### Supplied text
# # # #
Проходя мимо я скосила глаза на окно: там маленький котенок невесомо наскакивал на клубок, изумляясь его неживости.
Из-за реакции парочки на котенкино шоу враз кончились мои мысли. Вдруг всплыл в голове случайно слышанный в детстве разговор. Мамина подруга вернулась из Питера в Ростов, где мы жили тогда. В Питер же она ездила навещать свою дочь, вышедшую туда замуж. Я не помню разговора, но помню четко такую фразу этой маминой подруги: « Он все время ее мучит вопросом, любит ли она его. Чуть что не так, он нудит, не любишь ты, мол, меня. Они там все помешаны на любви. И его родители – старые уже, и тоже: «ты меня сегодня что-то не любишь», и он постоянно с этим «любишь-не любишь»…Ну что за ерунда?»
«Ерунда?!»-подумала я тогда, «ничего себе! ведь это самое важное! Когда ты любишь, то что может быть главнее того, любят тебя или нет?»
# # # #
### Data shown
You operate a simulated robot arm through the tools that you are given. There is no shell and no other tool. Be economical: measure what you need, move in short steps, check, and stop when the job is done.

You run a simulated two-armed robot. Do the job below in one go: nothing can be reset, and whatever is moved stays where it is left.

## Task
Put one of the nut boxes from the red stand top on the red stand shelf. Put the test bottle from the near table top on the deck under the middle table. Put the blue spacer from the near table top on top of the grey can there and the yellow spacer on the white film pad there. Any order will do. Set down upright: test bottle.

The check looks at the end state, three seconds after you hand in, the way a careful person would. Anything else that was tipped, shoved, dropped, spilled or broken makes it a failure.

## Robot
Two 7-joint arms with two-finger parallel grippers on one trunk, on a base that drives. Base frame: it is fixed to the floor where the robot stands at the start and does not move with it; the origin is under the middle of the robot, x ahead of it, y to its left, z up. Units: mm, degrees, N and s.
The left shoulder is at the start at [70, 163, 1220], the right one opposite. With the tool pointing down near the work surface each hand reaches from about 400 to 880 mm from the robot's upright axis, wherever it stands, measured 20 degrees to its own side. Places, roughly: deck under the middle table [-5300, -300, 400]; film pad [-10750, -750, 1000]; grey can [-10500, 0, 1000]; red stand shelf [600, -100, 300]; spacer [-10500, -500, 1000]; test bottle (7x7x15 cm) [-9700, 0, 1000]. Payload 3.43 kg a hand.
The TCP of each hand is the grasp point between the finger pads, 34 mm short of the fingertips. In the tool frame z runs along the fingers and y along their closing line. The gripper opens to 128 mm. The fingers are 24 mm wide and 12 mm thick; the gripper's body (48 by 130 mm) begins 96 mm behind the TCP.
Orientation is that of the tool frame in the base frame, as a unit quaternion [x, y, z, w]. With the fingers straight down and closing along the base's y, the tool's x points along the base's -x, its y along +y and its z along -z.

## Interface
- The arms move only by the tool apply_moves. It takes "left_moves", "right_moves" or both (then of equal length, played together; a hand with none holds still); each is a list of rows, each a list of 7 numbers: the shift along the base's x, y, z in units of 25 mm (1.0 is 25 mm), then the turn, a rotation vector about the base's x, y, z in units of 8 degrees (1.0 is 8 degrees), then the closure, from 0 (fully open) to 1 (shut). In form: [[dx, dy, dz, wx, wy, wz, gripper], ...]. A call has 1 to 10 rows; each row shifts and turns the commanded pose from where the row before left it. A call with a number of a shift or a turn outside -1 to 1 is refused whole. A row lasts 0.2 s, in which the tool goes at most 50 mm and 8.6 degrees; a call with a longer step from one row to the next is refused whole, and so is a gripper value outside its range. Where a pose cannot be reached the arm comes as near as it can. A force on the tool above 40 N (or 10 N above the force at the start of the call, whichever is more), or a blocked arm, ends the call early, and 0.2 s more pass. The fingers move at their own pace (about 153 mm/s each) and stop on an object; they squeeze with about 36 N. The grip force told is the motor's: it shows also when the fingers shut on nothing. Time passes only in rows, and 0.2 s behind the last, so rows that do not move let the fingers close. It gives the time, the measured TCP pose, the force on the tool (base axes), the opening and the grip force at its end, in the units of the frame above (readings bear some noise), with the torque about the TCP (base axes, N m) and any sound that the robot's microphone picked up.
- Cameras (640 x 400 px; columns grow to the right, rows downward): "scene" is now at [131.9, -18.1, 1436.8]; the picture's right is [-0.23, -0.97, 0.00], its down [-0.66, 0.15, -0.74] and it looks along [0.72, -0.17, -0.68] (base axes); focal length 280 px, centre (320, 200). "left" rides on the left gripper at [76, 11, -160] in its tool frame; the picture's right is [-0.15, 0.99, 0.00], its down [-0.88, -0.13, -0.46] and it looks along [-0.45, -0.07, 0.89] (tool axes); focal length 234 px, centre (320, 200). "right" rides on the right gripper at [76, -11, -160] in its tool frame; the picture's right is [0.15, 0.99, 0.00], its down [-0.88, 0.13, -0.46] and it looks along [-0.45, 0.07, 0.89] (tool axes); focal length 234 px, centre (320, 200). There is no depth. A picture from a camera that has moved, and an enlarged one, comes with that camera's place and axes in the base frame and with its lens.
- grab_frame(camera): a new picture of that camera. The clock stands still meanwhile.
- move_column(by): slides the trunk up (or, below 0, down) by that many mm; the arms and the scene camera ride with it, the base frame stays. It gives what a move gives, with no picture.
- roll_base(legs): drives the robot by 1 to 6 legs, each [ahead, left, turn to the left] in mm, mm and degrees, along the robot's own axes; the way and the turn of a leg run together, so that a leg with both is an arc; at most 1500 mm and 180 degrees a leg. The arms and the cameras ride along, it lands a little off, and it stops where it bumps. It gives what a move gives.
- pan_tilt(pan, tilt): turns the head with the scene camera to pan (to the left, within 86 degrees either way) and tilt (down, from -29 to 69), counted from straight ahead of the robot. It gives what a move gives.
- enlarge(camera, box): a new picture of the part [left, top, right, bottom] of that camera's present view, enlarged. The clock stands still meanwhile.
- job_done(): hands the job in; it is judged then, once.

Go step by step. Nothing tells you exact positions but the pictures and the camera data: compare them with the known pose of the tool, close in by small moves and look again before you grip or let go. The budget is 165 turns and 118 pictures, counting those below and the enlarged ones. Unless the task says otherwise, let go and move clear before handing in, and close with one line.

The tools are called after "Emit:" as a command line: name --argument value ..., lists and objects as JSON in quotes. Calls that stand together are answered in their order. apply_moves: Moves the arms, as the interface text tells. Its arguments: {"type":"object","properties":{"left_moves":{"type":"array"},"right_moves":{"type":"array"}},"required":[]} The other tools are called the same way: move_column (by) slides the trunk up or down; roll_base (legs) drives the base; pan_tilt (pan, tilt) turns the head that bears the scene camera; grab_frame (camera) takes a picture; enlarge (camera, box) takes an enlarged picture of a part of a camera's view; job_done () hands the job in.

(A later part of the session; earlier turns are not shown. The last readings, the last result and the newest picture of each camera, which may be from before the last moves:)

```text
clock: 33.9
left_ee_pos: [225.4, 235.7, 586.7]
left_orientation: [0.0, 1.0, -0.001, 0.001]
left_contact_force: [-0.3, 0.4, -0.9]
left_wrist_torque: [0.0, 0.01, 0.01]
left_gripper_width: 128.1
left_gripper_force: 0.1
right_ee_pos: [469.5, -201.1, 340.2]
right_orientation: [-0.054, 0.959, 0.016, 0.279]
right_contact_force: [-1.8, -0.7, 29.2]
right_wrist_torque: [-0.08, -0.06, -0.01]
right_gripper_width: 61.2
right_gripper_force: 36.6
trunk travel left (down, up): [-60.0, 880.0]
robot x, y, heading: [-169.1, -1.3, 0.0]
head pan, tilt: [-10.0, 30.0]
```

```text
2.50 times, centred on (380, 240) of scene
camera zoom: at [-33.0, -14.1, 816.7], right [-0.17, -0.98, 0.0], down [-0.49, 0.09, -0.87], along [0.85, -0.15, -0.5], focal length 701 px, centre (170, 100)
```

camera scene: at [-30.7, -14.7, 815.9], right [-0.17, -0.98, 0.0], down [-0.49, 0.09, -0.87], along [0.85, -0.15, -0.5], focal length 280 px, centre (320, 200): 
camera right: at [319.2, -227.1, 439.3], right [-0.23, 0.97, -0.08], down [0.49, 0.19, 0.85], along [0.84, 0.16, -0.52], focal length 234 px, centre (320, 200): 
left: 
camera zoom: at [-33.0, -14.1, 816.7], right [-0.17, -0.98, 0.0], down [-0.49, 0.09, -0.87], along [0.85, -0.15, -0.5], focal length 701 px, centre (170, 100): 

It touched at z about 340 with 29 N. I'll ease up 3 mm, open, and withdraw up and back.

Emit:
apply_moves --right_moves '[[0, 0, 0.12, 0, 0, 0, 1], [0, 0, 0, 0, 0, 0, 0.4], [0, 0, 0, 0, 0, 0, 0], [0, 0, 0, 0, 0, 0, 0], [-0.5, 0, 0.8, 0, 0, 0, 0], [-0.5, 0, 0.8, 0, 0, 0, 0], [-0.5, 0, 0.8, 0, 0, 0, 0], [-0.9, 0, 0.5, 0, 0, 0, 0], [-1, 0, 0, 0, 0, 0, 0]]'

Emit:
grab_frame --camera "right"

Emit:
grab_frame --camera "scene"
# # # #
### Aim
Give the supplied text once more, exactly.

### Exercise solution
Проходя мимо я скосила глаза на окно: там маленький котенок невесомо наскакивал на клубок, изумляясь его неживости.
Из-за реакции парочки на котенкино шоу враз кончились мои мысли. Вдруг всплыл в голове случайно слышанный в детстве разговор. Мамина подруга вернулась из Питера в Ростов, где мы жили тогда. В Питер же она ездила навещать свою дочь, вышедшую туда замуж. Я не помню разговора, но помню четко такую фразу этой маминой подруги: « Он все время ее мучит вопросом, любит ли она его. Чуть что не так, он нудит, не любишь ты, мол, меня. Они там все помешаны на любви. И его родители – старые уже, и тоже: «ты меня сегодня что-то не любишь», и он постоянно с этим «любишь-не любишь»…Ну что за ерунда?»
«Ерунда?!»-подумала я тогда, «ничего себе! ведь это самое важное! Когда ты любишь, то что может быть главнее того, любят тебя или нет?»